#### [AVAILABLE DATA]
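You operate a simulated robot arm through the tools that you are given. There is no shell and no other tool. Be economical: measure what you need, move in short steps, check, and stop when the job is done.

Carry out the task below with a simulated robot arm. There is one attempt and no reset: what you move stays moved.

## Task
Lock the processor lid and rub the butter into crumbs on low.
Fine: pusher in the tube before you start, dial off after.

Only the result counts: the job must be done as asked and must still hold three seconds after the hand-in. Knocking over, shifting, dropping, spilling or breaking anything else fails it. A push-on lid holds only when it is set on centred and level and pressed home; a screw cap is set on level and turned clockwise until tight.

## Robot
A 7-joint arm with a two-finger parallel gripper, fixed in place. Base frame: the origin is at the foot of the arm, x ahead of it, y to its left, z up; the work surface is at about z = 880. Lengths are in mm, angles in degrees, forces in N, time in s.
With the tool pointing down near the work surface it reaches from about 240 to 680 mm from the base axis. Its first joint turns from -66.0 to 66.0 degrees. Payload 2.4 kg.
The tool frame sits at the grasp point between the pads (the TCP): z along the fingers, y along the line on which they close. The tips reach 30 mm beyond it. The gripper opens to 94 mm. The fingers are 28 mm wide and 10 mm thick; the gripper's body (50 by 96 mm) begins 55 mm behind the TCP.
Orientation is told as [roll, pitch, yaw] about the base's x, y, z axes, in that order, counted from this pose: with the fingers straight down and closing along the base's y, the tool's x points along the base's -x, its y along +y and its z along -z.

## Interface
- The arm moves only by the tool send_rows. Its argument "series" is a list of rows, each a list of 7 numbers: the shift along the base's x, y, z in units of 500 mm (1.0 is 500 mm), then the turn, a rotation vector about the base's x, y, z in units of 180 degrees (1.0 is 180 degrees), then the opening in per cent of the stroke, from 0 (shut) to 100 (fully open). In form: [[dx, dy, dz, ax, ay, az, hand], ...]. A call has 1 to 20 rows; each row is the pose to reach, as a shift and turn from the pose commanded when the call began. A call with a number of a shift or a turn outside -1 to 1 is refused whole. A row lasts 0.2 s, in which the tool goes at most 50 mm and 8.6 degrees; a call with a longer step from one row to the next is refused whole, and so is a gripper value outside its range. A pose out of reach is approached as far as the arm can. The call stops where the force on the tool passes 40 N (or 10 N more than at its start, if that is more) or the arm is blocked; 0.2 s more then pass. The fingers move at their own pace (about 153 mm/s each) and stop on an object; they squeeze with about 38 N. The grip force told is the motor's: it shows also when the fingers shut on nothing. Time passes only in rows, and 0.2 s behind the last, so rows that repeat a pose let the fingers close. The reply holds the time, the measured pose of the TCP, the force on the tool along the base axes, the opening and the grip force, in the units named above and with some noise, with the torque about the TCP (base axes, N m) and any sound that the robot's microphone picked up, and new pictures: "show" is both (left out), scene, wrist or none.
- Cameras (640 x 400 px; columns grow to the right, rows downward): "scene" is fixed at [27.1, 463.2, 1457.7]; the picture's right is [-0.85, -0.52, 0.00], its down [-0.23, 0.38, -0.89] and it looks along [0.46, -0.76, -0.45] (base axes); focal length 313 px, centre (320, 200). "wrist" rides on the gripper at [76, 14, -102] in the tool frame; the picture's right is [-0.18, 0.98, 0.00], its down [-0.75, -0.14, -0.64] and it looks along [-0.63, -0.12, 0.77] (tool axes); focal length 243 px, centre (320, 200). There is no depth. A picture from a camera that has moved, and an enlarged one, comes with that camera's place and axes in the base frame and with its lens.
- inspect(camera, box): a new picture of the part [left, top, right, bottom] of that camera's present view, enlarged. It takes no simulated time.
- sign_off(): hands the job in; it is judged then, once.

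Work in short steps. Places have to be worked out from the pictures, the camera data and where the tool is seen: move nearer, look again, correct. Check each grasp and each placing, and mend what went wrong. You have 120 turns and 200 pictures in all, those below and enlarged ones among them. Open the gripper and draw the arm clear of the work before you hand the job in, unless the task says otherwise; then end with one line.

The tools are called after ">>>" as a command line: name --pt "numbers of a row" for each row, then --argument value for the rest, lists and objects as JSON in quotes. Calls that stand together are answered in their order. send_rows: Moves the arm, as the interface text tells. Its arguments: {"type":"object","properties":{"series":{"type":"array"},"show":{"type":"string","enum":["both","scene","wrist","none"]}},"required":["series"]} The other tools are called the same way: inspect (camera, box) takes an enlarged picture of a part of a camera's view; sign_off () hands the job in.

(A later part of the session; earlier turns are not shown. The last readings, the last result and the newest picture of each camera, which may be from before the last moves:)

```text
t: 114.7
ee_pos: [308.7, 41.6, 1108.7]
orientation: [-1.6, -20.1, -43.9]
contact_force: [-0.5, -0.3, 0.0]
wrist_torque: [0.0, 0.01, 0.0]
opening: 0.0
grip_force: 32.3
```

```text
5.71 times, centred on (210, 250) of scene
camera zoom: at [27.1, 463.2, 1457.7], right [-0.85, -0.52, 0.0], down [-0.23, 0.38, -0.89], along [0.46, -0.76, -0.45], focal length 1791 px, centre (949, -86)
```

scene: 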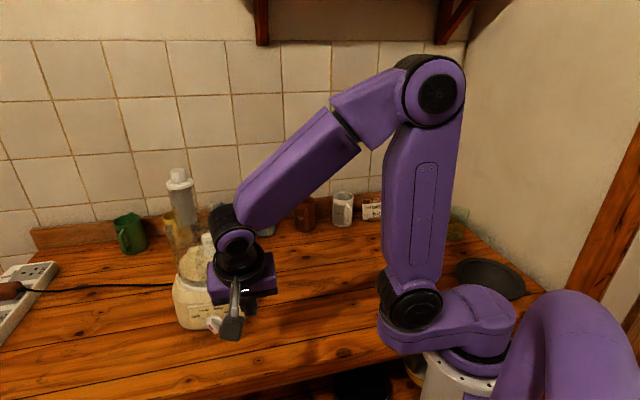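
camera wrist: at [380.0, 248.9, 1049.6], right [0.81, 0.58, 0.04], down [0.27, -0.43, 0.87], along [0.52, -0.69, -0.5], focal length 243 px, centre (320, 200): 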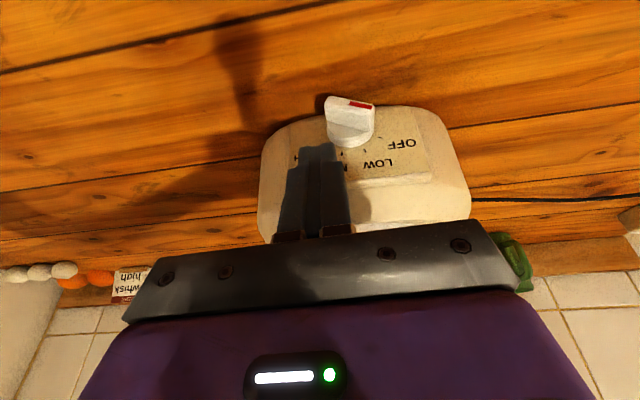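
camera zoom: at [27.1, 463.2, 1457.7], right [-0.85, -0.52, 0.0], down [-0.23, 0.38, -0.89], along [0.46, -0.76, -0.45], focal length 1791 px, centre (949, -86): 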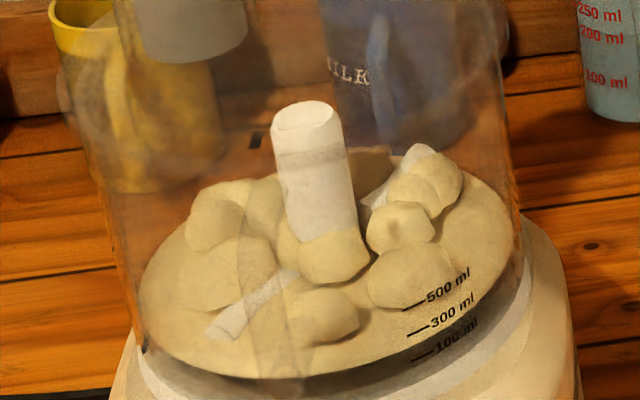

#### [WORK TO DO]
Omit pictures; set down the rest of the material word for word. Return a JSON list in which every string is one line; blank lines are skipped.

#### [RESPONSE TO THIS EXERCISE]
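[
  "You operate a simulated robot arm through the tools that you are given. There is no shell and no other tool. Be economical: measure what you need, move in short steps, check, and stop when the job is done.",
  "Carry out the task below with a simulated robot arm. There is one attempt and no reset: what you move stays moved.",
  "## Task",
  "Lock the processor lid and rub the butter into crumbs on low.",
  "Fine: pusher in the tube before you start, dial off after.",
  "Only the result counts: the job must be done as asked and must still hold three seconds after the hand-in. Knocking over, shifting, dropping, spilling or breaking anything else fails it. A push-on lid holds only when it is set on centred and level and pressed home; a screw cap is set on level and turned clockwise until tight.",
  "## Robot",
  "A 7-joint arm with a two-finger parallel gripper, fixed in place. Base frame: the origin is at the foot of the arm, x ahead of it, y to its left, z up; the work surface is at about z = 880. Lengths are in mm, angles in degrees, forces in N, time in s.",
  "With the tool pointing down near the work surface it reaches from about 240 to 680 mm from the base axis. Its first joint turns from -66.0 to 66.0 degrees. Payload 2.4 kg.",
  "The tool frame sits at the grasp point between the pads (the TCP): z along the fingers, y along the line on which they close. The tips reach 30 mm beyond it. The gripper opens to 94 mm. The fingers are 28 mm wide and 10 mm thick; the gripper's body (50 by 96 mm) begins 55 mm behind the TCP.",
  "Orientation is told as [roll, pitch, yaw] about the base's x, y, z axes, in that order, counted from this pose: with the fingers straight down and closing along the base's y, the tool's x points along the base's -x, its y along +y and its z along -z.",
  "## Interface",
  "- The arm moves only by the tool send_rows. Its argument \"series\" is a list of rows, each a list of 7 numbers: the shift along the base's x, y, z in units of 500 mm (1.0 is 500 mm), then the turn, a rotation vector about the base's x, y, z in units of 180 degrees (1.0 is 180 degrees), then the opening in per cent of the stroke, from 0 (shut) to 100 (fully open). In form: [[dx, dy, dz, ax, ay, az, hand], ...]. A call has 1 to 20 rows; each row is the pose to reach, as a shift and turn from the pose commanded when the call began. A call with a number of a shift or a turn outside -1 to 1 is refused whole. A row lasts 0.2 s, in which the tool goes at most 50 mm and 8.6 degrees; a call with a longer step from one row to the next is refused whole, and so is a gripper value outside its range. A pose out of reach is approached as far as the arm can. The call stops where the force on the tool passes 40 N (or 10 N more than at its start, if that is more) or the arm is blocked; 0.2 s more then pass. The fingers move at their own pace (about 153 mm/s each) and stop on an object; they squeeze with about 38 N. The grip force told is the motor's: it shows also when the fingers shut on nothing. Time passes only in rows, and 0.2 s behind the last, so rows that repeat a pose let the fingers close. The reply holds the time, the measured pose of the TCP, the force on the tool along the base axes, the opening and the grip force, in the units named above and with some noise, with the torque about the TCP (base axes, N m) and any sound that the robot's microphone picked up, and new pictures: \"show\" is both (left out), scene, wrist or none.",
  "- Cameras (640 x 400 px; columns grow to the right, rows downward): \"scene\" is fixed at [27.1, 463.2, 1457.7]; the picture's right is [-0.85, -0.52, 0.00], its down [-0.23, 0.38, -0.89] and it looks along [0.46, -0.76, -0.45] (base axes); focal length 313 px, centre (320, 200). \"wrist\" rides on the gripper at [76, 14, -102] in the tool frame; the picture's right is [-0.18, 0.98, 0.00], its down [-0.75, -0.14, -0.64] and it looks along [-0.63, -0.12, 0.77] (tool axes); focal length 243 px, centre (320, 200). There is no depth. A picture from a camera that has moved, and an enlarged one, comes with that camera's place and axes in the base frame and with its lens.",
  "- inspect(camera, box): a new picture of the part [left, top, right, bottom] of that camera's present view, enlarged. It takes no simulated time.",
  "- sign_off(): hands the job in; it is judged then, once.",
  "Work in short steps. Places have to be worked out from the pictures, the camera data and where the tool is seen: move nearer, look again, correct. Check each grasp and each placing, and mend what went wrong. You have 120 turns and 200 pictures in all, those below and enlarged ones among them. Open the gripper and draw the arm clear of the work before you hand the job in, unless the task says otherwise; then end with one line.",
  "The tools are called after \">>>\" as a command line: name --pt \"numbers of a row\" for each row, then --argument value for the rest, lists and objects as JSON in quotes. Calls that stand together are answered in their order. send_rows: Moves the arm, as the interface text tells. Its arguments: {\"type\":\"object\",\"properties\":{\"series\":{\"type\":\"array\"},\"show\":{\"type\":\"string\",\"enum\":[\"both\",\"scene\",\"wrist\",\"none\"]}},\"required\":[\"series\"]} The other tools are called the same way: inspect (camera, box) takes an enlarged picture of a part of a camera's view; sign_off () hands the job in.",
  "(A later part of the session; earlier turns are not shown. The last readings, the last result and the newest picture of each camera, which may be from before the last moves:)",
  "```text",
  "t: 114.7",
  "ee_pos: [308.7, 41.6, 1108.7]",
  "orientation: [-1.6, -20.1, -43.9]",
  "contact_force: [-0.5, -0.3, 0.0]",
  "wrist_torque: [0.0, 0.01, 0.0]",
  "opening: 0.0",
  "grip_force: 32.3",
  "```",
  "```text",
  "5.71 times, centred on (210, 250) of scene",
  "camera zoom: at [27.1, 463.2, 1457.7], right [-0.85, -0.52, 0.0], down [-0.23, 0.38, -0.89], along [0.46, -0.76, -0.45], focal length 1791 px, centre (949, -86)",
  "```",
  "scene: ",
  "camera wrist: at [380.0, 248.9, 1049.6], right [0.81, 0.58, 0.04], down [0.27, -0.43, 0.87], along [0.52, -0.69, -0.5], focal length 243 px, centre (320, 200): ",
  "camera zoom: at [27.1, 463.2, 1457.7], right [-0.85, -0.52, 0.0], down [-0.23, 0.38, -0.89], along [0.46, -0.76, -0.45], focal length 1791 px, centre (949, -86): "
]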